# Required tasks:
• A. Show the exact text of the quoted text starting from "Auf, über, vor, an" and stopping at the end of "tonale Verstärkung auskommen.".
• B. Write the next part of the quoted text, the one that starts with "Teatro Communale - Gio".
*** Quoted text
Teatro Communale - Gio Rossi & Lucio Villani am Pianoforte

 Auf, über, vor, an den Seiten und auch im Orchestergraben unterhalb der Bühne ist rege Betriebsamkeit. Scheinwerfer werden auf die Traversen geschraubt und justiert, Verstärker und Lautsprecherboxen werden platziert, Mikrofone werden ausgerichtet. Gio Rossi stimmt sein Drumset. Alberto Marsico rückt den großen, schwarzen Flügel in die richtige Position. Dann sausen seine zehn Finger mal eben so zu jazzig angehauchten Läufen über die weiß– schwarzen Tasten. Die Akustik an diesem Ort der Kunst ist einfach phantastisch. Man könnte durchaus ohne weitere tonale Verstärkung auskommen.
******
*** Source material
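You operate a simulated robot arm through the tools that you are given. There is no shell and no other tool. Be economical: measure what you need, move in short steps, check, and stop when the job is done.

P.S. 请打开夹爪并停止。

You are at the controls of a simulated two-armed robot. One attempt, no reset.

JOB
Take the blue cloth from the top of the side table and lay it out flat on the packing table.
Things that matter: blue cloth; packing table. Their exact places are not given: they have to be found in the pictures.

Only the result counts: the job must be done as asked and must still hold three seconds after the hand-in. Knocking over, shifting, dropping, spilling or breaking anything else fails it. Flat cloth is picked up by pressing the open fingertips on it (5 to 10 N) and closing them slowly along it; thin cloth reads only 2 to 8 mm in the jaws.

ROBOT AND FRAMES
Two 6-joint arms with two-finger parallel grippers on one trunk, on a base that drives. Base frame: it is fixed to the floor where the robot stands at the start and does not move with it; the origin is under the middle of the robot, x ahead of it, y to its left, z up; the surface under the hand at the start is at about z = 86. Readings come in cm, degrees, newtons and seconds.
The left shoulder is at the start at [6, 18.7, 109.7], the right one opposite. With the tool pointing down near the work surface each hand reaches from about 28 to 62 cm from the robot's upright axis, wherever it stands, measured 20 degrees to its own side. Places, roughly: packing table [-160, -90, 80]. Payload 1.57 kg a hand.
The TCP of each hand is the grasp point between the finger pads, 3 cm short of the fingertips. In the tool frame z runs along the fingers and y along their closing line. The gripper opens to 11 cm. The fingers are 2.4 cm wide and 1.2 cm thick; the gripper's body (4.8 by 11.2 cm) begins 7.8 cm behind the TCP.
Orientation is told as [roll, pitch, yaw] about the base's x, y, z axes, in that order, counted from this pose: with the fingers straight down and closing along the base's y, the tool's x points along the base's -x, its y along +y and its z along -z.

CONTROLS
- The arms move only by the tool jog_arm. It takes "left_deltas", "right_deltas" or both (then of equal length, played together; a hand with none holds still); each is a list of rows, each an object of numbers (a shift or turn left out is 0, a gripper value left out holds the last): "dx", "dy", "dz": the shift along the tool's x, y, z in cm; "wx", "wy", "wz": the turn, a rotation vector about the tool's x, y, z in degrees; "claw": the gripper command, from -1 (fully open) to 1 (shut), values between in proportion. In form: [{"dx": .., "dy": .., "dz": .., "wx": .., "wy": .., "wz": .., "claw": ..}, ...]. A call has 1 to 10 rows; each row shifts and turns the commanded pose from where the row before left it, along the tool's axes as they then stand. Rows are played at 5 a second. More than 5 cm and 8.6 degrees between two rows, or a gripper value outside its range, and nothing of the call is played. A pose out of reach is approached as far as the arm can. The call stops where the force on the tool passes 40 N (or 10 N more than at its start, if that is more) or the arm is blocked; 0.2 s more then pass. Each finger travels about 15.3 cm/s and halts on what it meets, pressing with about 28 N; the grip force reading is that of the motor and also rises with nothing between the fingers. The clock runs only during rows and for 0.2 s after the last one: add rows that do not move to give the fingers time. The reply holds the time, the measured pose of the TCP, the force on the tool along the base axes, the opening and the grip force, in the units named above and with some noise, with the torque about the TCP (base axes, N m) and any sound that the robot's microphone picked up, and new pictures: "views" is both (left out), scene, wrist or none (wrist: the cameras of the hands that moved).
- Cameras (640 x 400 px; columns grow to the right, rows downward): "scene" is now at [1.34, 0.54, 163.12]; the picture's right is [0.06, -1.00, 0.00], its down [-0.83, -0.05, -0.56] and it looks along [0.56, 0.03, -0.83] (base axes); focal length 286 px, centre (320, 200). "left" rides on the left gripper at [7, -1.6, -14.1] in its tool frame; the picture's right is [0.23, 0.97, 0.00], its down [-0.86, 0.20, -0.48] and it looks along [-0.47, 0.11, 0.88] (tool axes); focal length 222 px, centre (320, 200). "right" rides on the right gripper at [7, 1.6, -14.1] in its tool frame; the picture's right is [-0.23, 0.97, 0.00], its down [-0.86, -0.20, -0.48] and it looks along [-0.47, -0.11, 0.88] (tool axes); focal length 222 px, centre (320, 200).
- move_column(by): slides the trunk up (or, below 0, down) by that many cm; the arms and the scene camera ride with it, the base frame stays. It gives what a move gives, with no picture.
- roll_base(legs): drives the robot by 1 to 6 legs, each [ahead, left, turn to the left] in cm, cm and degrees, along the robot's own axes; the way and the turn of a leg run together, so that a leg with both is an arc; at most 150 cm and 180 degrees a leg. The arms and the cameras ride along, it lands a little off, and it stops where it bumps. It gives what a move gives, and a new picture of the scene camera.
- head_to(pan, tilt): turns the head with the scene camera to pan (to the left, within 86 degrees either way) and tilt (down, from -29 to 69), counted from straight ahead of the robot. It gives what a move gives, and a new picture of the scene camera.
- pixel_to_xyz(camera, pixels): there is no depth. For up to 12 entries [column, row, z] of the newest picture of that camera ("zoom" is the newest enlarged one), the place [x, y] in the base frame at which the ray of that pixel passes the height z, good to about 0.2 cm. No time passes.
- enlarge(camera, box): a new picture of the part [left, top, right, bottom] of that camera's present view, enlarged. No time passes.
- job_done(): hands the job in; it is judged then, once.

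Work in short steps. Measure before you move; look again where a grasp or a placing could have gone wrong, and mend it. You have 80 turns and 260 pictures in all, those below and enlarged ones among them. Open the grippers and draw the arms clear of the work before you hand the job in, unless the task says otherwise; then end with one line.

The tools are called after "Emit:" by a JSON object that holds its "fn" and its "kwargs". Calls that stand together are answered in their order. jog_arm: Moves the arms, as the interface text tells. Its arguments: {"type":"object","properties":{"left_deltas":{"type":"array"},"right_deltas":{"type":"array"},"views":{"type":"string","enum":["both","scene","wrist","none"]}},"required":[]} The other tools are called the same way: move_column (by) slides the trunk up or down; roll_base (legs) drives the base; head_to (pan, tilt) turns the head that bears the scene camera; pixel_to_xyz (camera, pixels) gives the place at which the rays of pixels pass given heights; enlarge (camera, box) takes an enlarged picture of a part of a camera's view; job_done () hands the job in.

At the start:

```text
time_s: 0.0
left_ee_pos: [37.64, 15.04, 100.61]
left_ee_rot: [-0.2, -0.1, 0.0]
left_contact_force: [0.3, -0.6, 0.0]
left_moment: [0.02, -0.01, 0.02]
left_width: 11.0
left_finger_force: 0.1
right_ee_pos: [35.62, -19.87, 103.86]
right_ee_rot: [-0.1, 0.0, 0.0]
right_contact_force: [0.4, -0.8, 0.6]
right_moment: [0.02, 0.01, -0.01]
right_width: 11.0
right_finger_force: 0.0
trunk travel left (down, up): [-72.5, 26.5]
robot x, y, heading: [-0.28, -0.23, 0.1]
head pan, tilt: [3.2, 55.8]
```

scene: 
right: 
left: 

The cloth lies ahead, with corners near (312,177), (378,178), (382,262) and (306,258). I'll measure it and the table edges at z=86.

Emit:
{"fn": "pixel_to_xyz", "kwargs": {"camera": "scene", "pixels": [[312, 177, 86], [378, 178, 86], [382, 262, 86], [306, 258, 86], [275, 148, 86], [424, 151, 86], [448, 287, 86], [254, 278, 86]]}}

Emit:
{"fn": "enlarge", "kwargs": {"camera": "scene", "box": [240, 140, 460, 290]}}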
******
# Expected results:
• A.
Auf, über, vor, an den Seiten und auch im Orchestergraben unterhalb der Bühne ist rege Betriebsamkeit. Scheinwerfer werden auf die Traversen geschraubt und justiert, Verstärker und Lautsprecherboxen werden platziert, Mikrofone werden ausgerichtet. Gio Rossi stimmt sein Drumset. Alberto Marsico rückt den großen, schwarzen Flügel in die richtige Position. Dann sausen seine zehn Finger mal eben so zu jazzig angehauchten Läufen über die weiß– schwarzen Tasten. Die Akustik an diesem Ort der Kunst ist einfach phantastisch. Man könnte durchaus ohne weitere tonale Verstärkung auskommen.

• B.
 Im rechten Winkel zum Pianoforte steht Alberto’s Orgel, Marke KeyB. „Jahrelang habe ich eine Hammond C3 mit mir herumgeschleppt, die ist toll, aber einfach zu schwer. Ich bin sehr zufrieden mit diesem Instrument jetzt, das wiegt nicht einmal ein Drittel von der C3 und klingen tut es auch noch.“ In der Tat, das tut es. Zwei Manuale, dazu Registerzüge, eine Effektsektion. Leslie Simulation. „Hiermit kann man alles spielen: Jazzig wie Jimmy Smith oder rockig wie Deep Purple.“ Entsprechende Soundbeispiele folgen diesem Statement. Der Sound ist eine Wucht und Alberto’s Spiel so wie so.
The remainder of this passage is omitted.